* Available data *
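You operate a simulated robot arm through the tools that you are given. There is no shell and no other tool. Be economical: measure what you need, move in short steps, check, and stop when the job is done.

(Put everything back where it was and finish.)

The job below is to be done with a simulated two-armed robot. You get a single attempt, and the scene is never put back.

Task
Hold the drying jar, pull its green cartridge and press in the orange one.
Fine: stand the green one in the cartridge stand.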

* What is required *
Reproduce the listing above word for word. Set them out as a list numbered 1., 2., 3. and so on, without blank lines.

* Exercise solution *
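1. You operate a simulated robot arm through the tools that you are given. There is no shell and no other tool. Be economical: measure what you need, move in short steps, check, and stop when the job is done.
2. (Put everything back where it was and finish.)
3. The job below is to be done with a simulated two-armed robot. You get a single attempt, and the scene is never put back.
4. Task
5. Hold the drying jar, pull its green cartridge and press in the orange one.
6. Fine: stand the green one in the cartridge stand.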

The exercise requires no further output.